* start Page extract *
THE DEEP-SEA BENGAL FAN
![]() |
The deep-sea Bengal fan is one of the largest deep-sea cones in the world: 3,000 kms long and 1,000 wide. It makes most of the Gulf of Bengal. It is formed by sediment redeposition from the Gange-Brahmaputa rivers which supply most (70%) of the material drained from the Himalayas: nearly 2 billions tons per year of sediment are redeposited, suggesting a denudation rate of more than 70 cm per 1000 years for the Himalayan chain. Rates of sedimentation of 35 cm per 1000 years are registered in the abyssal plain 1000 kms off India. Thick sedimentary deposits (the inner part of the cone can range in thickness up to 12 km) reflect the successive phases of the Himalayan orogenesis that began after the India plate collided with Asia, and the recent climatic changes. |
Numerous piston-cores of the
"Marion Dufresne 1" were collected along North/South transects on the Bengal
Fan. A detailed study of the distal hemipelagic sediments of the Bengal Fan (between the
Equator and 10° S) resulted in a chronology of the main turbiditic episodes that can be
correlated to the main uplift and erosion events of the Himalayan chain. The same dilated
sequences offered a rare opportunity to recognize the high-resolution cycles that
characterized the biosiliceous inputs of the tropical oceanic belt during the last 15
million years.
The longest piston-core of the core collection (54 m of a 4 My. continuous sediment
record) was collected in this area (10°S) at a depth of 5360 m.
* end Page extract *
Your instructions ▸
Your answer is an exact copy of the page extract.
* start Dataset content *
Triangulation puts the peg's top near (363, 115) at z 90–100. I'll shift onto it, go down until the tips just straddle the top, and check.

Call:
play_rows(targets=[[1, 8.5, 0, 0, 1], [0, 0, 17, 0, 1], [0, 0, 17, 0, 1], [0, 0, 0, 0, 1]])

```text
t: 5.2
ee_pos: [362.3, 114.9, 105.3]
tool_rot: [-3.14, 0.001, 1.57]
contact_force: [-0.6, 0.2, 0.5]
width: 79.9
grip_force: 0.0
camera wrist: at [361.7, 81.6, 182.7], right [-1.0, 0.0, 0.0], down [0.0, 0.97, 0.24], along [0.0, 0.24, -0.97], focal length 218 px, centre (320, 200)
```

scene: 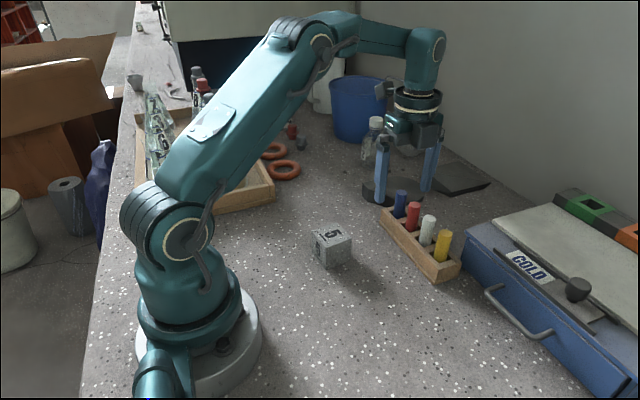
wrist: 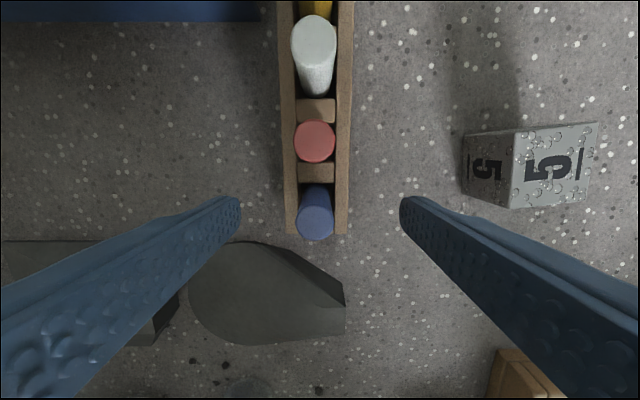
* end Dataset content *
Solved exercise ▸
THE DEEP-SEA BENGAL FAN
![]() |
The deep-sea Bengal fan is one of the largest deep-sea cones in the world: 3,000 kms long and 1,000 wide. It makes most of the Gulf of Bengal. It is formed by sediment redeposition from the Gange-Brahmaputa rivers which supply most (70%) of the material drained from the Himalayas: nearly 2 billions tons per year of sediment are redeposited, suggesting a denudation rate of more than 70 cm per 1000 years for the Himalayan chain. Rates of sedimentation of 35 cm per 1000 years are registered in the abyssal plain 1000 kms off India. Thick sedimentary deposits (the inner part of the cone can range in thickness up to 12 km) reflect the successive phases of the Himalayan orogenesis that began after the India plate collided with Asia, and the recent climatic changes. |
Numerous piston-cores of the
"Marion Dufresne 1" were collected along North/South transects on the Bengal
Fan. A detailed study of the distal hemipelagic sediments of the Bengal Fan (between the
Equator and 10° S) resulted in a chronology of the main turbiditic episodes that can be
correlated to the main uplift and erosion events of the Himalayan chain. The same dilated
sequences offered a rare opportunity to recognize the high-resolution cycles that
characterized the biosiliceous inputs of the tropical oceanic belt during the last 15
million years.
The longest piston-core of the core collection (54 m of a 4 My. continuous sediment
record) was collected in this area (10°S) at a depth of 5360 m.